Uzm. Dr. İlker Nihat Ökten: Bu bugüne kadar kanserde ilk mRNA tecrübemizdi. Bunların hepsi çok maliyetleri şeyler. Kişiselleştirilmiş kanser aşısı için çalışmalarının hepsinin faz 1 ve faz 2'de olduğunu söyleyebilirim. Melanon, pankreas, baş boyun ve akciğer kanserinde yürütülen çalışmalarda bunların hepsi klinik aşamada. Bu noktada zamana ihtiyacımız var. 'Kötüdür' demek kesinlikle yanlış. Çok umut verici. Eskiden hastalarımızın bir kısmını yaşatabiliyorken, şu anda çoğunu geçmişe göre daha uzun yaşatabiliyoruz. Medyada bazen 'Kanserin çaresi bulundu' gibi cümleler kuruluyor. Bunları söylediğimizde yüzde 100 bulundu gibi anlaşılabiliyor. Bizim onkolojide yaptığımız iş risk azaltmaktır. Kanserin çaresi bulunduğundan ziyade 'Kanserde daha etkili bir tedavi bulundu', 'Kanserde ölüm riskini azaltan tedaviler bulundu' demenin çok daha doğru olduğunu düşünüyorum.

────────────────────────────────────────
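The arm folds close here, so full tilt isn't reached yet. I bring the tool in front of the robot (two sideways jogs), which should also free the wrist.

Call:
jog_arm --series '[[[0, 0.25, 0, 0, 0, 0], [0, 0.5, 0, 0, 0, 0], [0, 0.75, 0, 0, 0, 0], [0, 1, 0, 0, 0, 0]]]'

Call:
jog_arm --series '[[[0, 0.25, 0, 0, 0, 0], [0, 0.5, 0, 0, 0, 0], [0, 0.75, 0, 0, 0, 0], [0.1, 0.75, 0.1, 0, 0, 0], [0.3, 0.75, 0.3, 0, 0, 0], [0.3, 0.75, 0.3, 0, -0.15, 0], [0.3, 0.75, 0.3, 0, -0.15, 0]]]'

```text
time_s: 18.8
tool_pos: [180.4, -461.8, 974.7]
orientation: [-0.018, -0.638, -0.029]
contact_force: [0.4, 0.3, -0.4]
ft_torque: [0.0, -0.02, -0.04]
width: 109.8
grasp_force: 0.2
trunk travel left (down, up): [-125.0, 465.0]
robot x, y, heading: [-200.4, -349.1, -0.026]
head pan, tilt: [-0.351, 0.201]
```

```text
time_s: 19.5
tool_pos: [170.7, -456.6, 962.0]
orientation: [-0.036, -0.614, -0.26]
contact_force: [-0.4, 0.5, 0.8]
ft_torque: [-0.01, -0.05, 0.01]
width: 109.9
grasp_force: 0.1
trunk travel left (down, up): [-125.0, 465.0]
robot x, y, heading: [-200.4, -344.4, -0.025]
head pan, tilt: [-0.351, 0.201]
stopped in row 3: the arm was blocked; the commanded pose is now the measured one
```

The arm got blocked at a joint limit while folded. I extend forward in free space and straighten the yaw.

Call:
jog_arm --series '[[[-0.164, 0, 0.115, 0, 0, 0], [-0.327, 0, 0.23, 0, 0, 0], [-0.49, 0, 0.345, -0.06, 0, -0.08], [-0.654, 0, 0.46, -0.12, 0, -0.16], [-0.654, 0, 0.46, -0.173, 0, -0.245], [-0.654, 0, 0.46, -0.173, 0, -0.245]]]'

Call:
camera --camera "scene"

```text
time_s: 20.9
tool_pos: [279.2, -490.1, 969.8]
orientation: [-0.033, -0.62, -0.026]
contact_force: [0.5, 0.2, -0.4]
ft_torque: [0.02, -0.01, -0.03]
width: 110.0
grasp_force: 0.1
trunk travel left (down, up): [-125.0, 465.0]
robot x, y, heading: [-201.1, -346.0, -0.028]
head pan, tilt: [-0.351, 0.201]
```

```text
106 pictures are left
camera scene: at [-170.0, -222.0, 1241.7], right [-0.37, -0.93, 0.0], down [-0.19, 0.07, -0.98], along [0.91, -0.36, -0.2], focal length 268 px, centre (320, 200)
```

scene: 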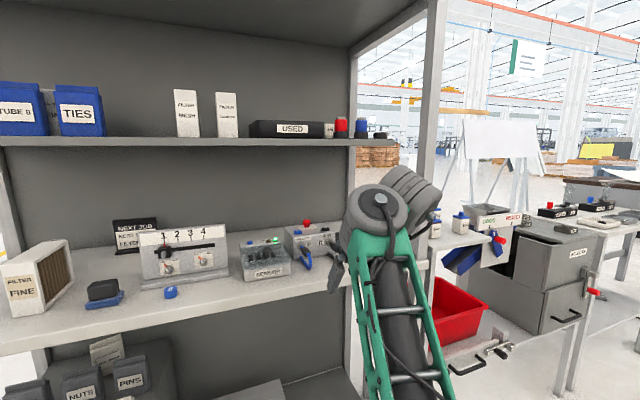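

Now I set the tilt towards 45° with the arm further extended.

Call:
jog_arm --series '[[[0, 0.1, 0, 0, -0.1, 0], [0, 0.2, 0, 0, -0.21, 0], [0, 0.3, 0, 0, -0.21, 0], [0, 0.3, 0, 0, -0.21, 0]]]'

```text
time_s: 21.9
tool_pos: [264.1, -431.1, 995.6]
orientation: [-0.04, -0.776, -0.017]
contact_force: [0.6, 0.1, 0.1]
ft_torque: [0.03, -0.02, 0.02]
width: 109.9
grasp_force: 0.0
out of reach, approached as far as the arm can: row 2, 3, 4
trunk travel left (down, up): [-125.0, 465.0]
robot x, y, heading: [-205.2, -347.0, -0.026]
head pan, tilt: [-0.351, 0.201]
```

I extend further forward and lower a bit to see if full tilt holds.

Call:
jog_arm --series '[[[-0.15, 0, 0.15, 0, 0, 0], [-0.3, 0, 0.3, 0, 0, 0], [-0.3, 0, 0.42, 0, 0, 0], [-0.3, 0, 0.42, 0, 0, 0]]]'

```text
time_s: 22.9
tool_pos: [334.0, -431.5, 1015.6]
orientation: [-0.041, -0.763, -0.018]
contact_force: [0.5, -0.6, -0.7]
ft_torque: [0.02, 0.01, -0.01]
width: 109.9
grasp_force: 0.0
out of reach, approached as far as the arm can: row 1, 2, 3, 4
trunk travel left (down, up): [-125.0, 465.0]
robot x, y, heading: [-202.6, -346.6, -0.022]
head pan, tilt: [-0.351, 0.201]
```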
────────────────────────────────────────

Doç. Dr. Senem Maral: Halihazırda aşılar hâlâ klinik deneme aşamasında ve bulgular şu ana kadar olumlu olsa da, hem güvenlik hem de etkinlik açısından hâlâ sorunlar keşfedilebilir. Bir diğer sorun ise geleneksel aşılardan çok daha pahalı olmalarıdır. Her hastaya, o kişinin kanserinin benzersiz genetik verilerini hedef almak üzere geliştirilmiş, özel olarak hazırlanmış bir aşı uygulanır. Bu çok daha yoğun ve dolayısıyla pahalı bir süreçtir. Şu anda deneme aşamasındaki aşılar ilaç üreticileri tarafından finanse edildiğinden klinik çalışmalar altında erişimi ücretsiz. Tedavi alanında yaygınlaşma halinde sağlık hizmetleri tarafından bir maliyet-fayda analizinden geçirilmesi gerekecek. Bu da teorik olarak aşıların belirli kanser türleriyle ya da belirli hasta gruplarıyla sınırlandırılmasına yol açabilir.